* **Dataset content**:
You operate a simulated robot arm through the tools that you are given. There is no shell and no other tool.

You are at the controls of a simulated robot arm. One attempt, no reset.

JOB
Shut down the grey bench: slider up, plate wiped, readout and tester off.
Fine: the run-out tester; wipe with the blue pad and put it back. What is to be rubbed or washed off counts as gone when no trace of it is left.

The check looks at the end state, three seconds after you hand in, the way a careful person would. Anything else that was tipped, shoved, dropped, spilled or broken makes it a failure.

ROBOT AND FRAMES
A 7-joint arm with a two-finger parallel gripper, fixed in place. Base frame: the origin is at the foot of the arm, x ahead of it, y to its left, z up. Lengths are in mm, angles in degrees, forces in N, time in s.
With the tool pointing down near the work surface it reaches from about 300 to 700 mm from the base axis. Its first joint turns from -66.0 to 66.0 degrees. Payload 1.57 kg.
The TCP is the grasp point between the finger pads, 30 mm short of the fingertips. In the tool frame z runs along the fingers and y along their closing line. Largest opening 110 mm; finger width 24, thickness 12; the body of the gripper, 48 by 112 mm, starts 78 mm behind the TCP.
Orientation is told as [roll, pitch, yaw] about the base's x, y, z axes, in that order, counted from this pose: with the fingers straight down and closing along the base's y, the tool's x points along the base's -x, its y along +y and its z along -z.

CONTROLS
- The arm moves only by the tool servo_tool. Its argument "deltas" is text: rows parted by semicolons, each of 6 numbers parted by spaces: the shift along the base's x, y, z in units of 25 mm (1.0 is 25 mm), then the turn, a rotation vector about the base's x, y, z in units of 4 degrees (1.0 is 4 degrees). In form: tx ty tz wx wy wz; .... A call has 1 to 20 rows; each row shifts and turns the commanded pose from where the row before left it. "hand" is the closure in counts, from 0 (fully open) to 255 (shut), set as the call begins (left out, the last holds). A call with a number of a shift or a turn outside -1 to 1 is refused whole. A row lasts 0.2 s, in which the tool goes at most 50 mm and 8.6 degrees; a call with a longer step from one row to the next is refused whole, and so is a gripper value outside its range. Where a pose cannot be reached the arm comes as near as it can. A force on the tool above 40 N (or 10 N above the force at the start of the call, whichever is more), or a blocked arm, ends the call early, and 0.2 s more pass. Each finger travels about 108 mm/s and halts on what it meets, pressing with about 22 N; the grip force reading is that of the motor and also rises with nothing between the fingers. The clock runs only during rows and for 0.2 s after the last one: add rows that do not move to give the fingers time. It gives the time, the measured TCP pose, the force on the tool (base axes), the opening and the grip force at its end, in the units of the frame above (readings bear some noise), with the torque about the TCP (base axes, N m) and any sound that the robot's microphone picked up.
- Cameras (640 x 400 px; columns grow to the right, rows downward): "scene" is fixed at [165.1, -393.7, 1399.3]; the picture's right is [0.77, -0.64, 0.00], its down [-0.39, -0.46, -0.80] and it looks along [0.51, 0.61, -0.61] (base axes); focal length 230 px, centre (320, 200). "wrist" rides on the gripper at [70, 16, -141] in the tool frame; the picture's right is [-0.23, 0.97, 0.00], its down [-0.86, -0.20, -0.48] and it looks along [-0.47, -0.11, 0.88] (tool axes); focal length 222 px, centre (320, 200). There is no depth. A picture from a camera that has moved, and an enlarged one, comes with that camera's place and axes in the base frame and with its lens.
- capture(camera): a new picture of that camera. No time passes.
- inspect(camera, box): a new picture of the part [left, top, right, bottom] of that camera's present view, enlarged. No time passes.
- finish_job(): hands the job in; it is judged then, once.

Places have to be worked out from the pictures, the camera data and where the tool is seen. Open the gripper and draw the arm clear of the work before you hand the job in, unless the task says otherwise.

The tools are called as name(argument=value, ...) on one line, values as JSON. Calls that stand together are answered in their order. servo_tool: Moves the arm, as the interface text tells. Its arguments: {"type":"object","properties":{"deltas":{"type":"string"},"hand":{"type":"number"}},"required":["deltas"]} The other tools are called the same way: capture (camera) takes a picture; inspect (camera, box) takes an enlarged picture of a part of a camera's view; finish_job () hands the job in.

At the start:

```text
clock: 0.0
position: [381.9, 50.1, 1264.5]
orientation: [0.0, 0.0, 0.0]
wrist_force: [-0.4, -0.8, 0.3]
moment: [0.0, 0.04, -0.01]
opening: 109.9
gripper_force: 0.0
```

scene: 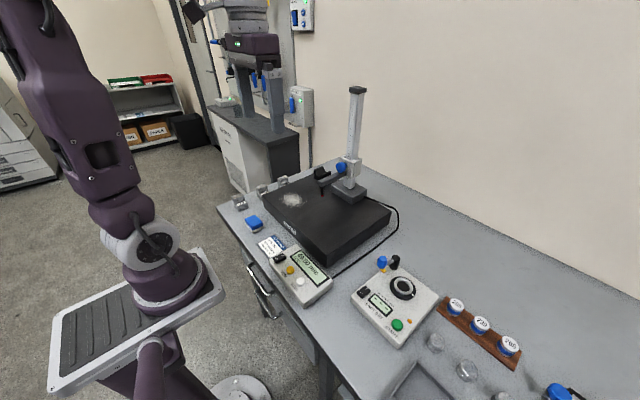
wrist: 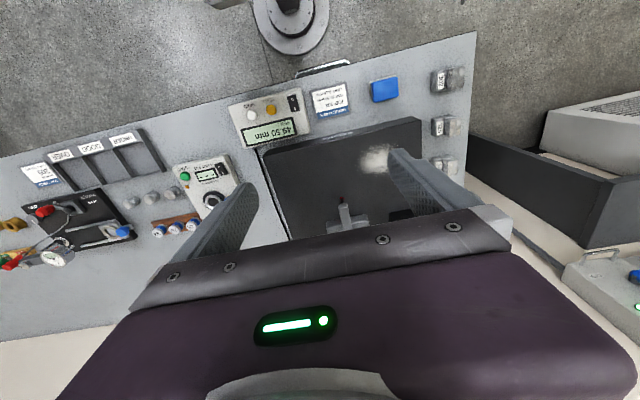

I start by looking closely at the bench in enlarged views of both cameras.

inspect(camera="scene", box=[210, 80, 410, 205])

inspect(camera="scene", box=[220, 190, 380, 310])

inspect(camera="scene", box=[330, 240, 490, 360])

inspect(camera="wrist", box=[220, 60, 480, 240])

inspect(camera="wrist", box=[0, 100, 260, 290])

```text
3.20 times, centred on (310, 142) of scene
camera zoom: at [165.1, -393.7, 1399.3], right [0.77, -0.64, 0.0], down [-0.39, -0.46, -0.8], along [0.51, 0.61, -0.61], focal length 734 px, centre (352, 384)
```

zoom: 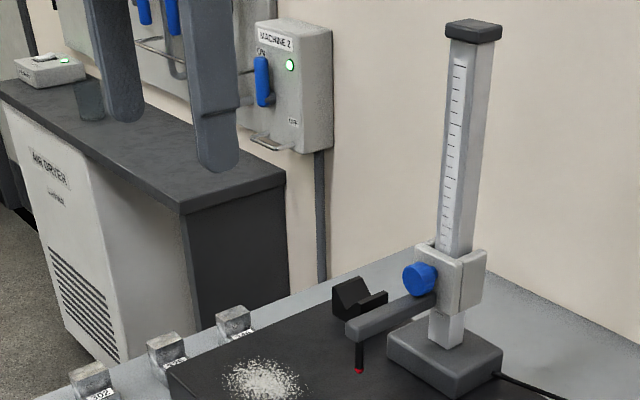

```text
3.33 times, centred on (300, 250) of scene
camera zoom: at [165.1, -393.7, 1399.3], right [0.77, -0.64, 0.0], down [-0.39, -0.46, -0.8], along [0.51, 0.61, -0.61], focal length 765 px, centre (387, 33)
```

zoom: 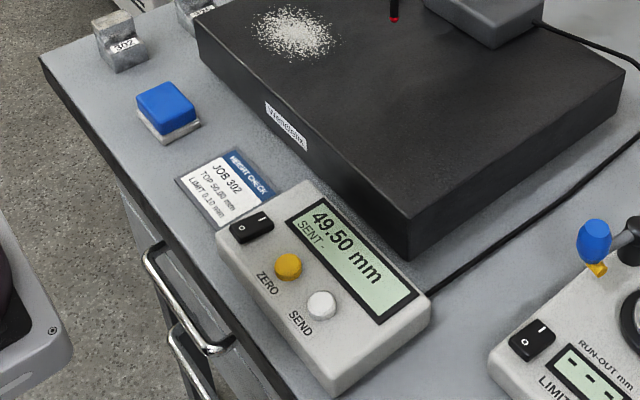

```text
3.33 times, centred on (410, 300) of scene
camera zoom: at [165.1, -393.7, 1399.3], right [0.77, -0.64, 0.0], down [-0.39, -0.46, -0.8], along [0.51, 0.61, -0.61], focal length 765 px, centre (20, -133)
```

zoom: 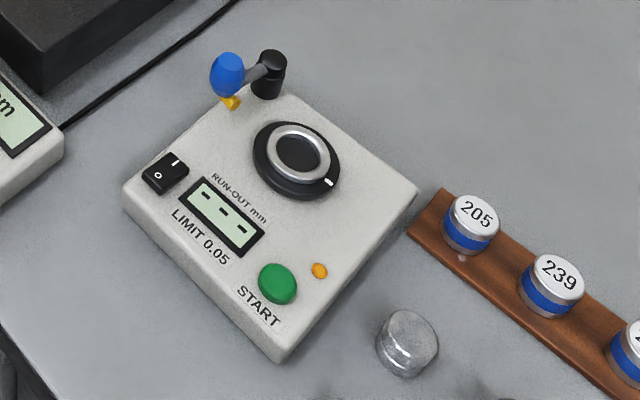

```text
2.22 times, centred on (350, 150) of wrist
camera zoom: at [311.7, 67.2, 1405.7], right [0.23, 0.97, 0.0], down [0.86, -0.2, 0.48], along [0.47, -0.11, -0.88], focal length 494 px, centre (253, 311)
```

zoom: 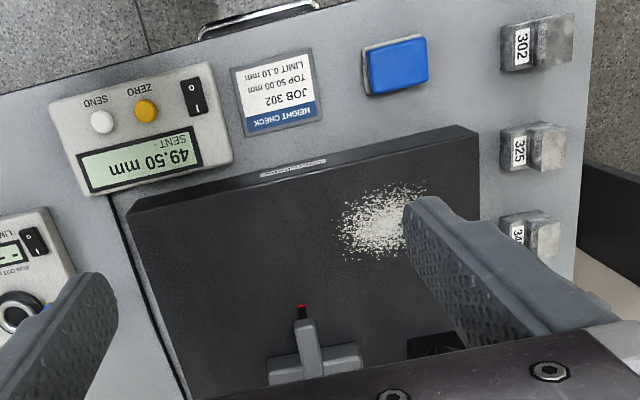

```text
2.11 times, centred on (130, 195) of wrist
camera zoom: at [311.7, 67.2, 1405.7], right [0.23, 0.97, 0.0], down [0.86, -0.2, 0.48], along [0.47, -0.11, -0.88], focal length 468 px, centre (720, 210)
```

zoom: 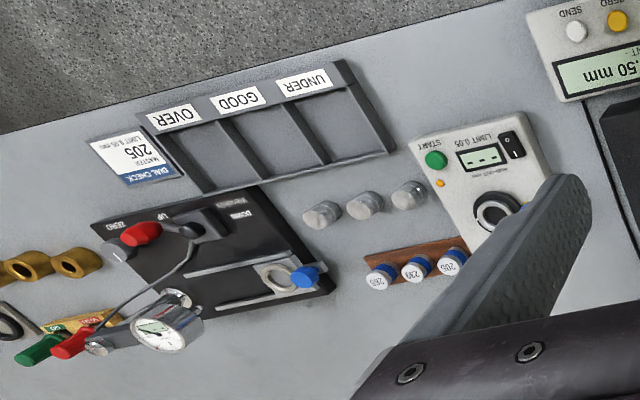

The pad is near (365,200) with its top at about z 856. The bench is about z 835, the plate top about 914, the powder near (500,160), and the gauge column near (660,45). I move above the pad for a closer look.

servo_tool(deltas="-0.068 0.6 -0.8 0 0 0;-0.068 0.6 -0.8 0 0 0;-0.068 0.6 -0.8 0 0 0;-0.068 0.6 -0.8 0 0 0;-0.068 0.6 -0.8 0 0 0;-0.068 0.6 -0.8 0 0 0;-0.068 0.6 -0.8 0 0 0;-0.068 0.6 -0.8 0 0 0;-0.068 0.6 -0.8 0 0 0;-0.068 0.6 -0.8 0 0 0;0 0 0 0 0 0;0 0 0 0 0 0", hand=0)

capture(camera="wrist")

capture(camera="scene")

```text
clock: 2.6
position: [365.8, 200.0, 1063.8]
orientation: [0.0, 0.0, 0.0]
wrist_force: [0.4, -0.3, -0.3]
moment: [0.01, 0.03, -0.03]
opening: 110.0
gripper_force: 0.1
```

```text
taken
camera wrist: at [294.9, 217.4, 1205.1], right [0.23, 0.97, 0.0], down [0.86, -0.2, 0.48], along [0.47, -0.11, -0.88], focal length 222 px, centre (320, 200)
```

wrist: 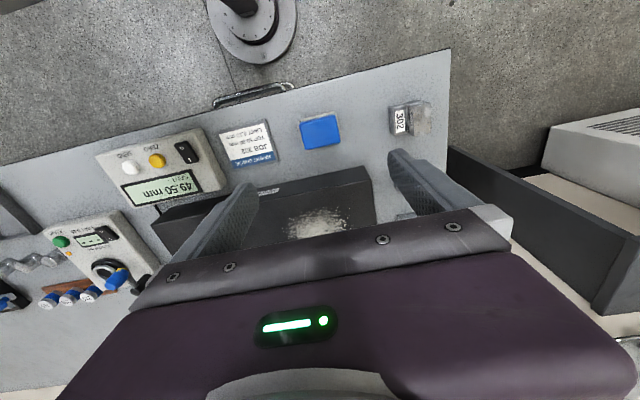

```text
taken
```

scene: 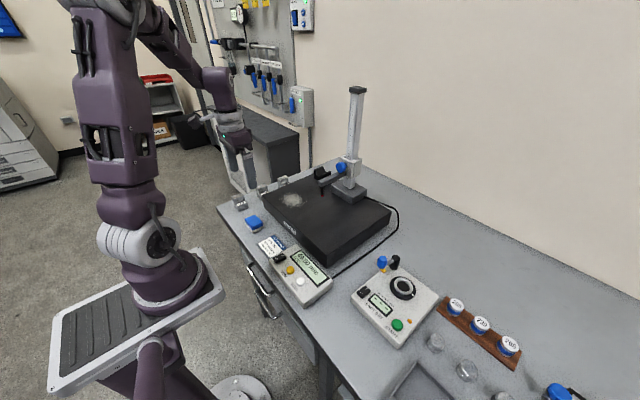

* **Exercise description**:
Quote only the lines running from the line that holds "- capture(camera): a" to the line that holds "Places have to", both ends included.

* **Result of the task**:
- capture(camera): a new picture of that camera. No time passes.
- inspect(camera, box): a new picture of the part [left, top, right, bottom] of that camera's present view, enlarged. No time passes.
- finish_job(): hands the job in; it is judged then, once.

Places have to be worked out from the pictures, the camera data and where the tool is seen. Open the gripper and draw the arm clear of the work before you hand the job in, unless the task says otherwise.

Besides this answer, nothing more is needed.